Smith simply thinks the sellers are very wrong. He is convinced that more inflation is on the way-"we have to pay off the national debt in cheap money”— and that "these 608 buildings will be cheap compared to what we can buy later." Some more detached observers of the present housing situation share Smith's point of view. They say that it is the manifest purpose of the Government to provide housing. Some of this housing is being provided by direct Government action under the public housing law passed last summer. The balance is being provided by Government guaranty under this or that FHA title or under the VA program. The public housing to be rented for $35 an apartment to poor people will cost (in high-cost areas) about $10,000 per unit, not counting land. The FHA apartments to house middle-class families at $20-$25 a room will cost about $2,000 less, and, if Government overhead were included in the public housing costs, FHA apartments would be even bigger bargains by comparison. These philosophic viewers hold that, even if the Government.eventually has to swallow the cost of all the FHA apartments put up since the war, the cost will be much less than the cost of public housing. And by harnessing the most acquisitive aspects of private enterprise to FHA housing, the Government has already gotten more new apartments started under FHA in the past 3 years than it is likely to provide in the next 2 or 3 under public housing and at about fourfifths the cost. Under the circumstances, perhaps it is unkind to look a gift horse in the mouth and wish that the standards set for the FHA housing had been better.

REMOTE CONTROL DILEMMA

In any event, Smith is an intelligent man and a competent architect, and an excellent specimen of an indispensable element in our society: The man who gets things done. Unlike many other diggers in the FHA gold mine, he is no apologist. "Sure we're gambling with the Government's money," he says cheerfully. "Any man who would gamble with his own money under rent control would be a fool." It is hard to argue with this point of view. In a way, the FHA formula is an attempt to compromise with the basic economic dilemma of rental building today: The fact that new rental buildings at $2,000 a room must compete with rent-controlled buildings built 10 years ago for $800 a room-and still pretty good housing.

For many years, Smith has specialized in designing the type of apartments favored by FHA and is widely acquainted with its staff. He has the whole encyclopedia of rental housing regulations written in the back of his head. He knows how to meet 608 minimums without spending an extra dollar, and he also knows just what kind of plans will get the quickest processing.
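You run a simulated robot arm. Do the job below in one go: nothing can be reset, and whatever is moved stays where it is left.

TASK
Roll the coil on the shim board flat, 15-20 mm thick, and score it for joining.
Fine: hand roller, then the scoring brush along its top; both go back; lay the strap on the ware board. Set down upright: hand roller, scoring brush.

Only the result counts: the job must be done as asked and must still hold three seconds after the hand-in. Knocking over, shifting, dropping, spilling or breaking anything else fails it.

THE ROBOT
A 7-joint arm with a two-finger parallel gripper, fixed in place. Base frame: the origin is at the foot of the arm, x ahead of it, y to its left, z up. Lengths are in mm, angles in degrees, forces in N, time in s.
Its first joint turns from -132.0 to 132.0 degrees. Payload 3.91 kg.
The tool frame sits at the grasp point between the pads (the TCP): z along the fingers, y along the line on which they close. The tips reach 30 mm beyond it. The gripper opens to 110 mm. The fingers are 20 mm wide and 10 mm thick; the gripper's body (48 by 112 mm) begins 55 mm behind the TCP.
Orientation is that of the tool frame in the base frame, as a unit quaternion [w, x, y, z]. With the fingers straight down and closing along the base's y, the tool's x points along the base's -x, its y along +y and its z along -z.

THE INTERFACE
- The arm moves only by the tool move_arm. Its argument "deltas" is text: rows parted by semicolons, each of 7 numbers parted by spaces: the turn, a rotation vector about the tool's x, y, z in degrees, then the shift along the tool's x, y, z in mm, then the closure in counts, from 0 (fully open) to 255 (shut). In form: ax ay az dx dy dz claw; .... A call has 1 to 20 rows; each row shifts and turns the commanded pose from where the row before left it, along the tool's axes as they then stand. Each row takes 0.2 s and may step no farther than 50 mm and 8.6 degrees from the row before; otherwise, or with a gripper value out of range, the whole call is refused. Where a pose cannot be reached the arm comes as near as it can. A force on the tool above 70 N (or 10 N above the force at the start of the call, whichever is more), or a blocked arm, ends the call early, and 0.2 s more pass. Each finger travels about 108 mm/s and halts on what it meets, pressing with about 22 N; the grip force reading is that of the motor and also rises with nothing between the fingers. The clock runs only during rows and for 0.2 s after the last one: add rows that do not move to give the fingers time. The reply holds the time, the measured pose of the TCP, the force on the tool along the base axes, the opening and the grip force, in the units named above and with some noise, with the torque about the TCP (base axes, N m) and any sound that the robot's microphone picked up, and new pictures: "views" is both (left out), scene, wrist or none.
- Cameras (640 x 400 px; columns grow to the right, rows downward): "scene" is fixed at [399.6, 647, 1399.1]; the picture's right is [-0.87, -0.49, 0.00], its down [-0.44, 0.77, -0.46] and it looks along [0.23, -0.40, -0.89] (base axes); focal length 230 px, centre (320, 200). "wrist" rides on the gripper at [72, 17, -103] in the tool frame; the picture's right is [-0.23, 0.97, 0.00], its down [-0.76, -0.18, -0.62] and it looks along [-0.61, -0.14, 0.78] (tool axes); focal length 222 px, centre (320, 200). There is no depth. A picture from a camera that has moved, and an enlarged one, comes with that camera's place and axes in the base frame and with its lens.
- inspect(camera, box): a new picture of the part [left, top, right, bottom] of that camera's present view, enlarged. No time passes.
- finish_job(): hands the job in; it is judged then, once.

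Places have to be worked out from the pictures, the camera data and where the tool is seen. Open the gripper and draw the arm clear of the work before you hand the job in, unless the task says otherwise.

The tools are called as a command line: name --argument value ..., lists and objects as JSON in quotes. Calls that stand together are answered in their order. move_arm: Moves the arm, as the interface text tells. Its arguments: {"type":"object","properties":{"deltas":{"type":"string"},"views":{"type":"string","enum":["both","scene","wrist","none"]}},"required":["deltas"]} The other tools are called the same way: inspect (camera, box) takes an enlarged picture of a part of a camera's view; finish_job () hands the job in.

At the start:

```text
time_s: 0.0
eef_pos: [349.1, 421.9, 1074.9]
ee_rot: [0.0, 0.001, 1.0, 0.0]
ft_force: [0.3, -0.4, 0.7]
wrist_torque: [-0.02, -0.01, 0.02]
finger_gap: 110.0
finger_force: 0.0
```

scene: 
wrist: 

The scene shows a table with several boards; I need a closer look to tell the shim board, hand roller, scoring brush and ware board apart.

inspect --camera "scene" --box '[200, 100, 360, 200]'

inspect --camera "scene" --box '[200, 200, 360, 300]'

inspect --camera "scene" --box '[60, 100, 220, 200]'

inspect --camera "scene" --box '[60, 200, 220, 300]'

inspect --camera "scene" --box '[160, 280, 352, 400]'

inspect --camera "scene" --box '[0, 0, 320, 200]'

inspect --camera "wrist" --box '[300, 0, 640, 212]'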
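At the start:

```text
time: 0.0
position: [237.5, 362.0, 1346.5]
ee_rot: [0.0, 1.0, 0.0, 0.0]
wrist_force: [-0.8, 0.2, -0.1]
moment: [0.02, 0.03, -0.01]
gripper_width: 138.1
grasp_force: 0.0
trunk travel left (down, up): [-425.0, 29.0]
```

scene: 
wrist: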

Smith's intimate 608 know-how has put a lot of men in business. "Give me any smart businessman," he says, "and I can make him an apartment builder in 3 weeks." Candidates show up in his office by the hundreds. He tells them how much they can afford to pay for land, exactly what to build, what rent schedule to set up, where to go for mortgage financing. He attends to all the FHA processing. The builder is on his own for materials buying and for construction (if he lacks experience, he simply hires a good building superintendent). One of the ways in which Smith is a great boon to a 608 builder is his precise knowledge of current construction costs. He gets this by the direct route of being a 608 sponsor himself. This year he is building (as well as designing) $10,000,000 worth of 608 jobs, and he says he will build $25,000,000 more next year. His building firm is an interesting one: Participants in the sponsorship are the plastering contractor, floor layer, carpenter, and Smith.

Smith's architectural work has not appeared in the Forum. This is no reflection on his ability, but rather an indication of his own frankly expressed prejudice against contemporary design. "No matter what kind of project these modern designers attempt," he says, "it always turns out to look just like a gas station."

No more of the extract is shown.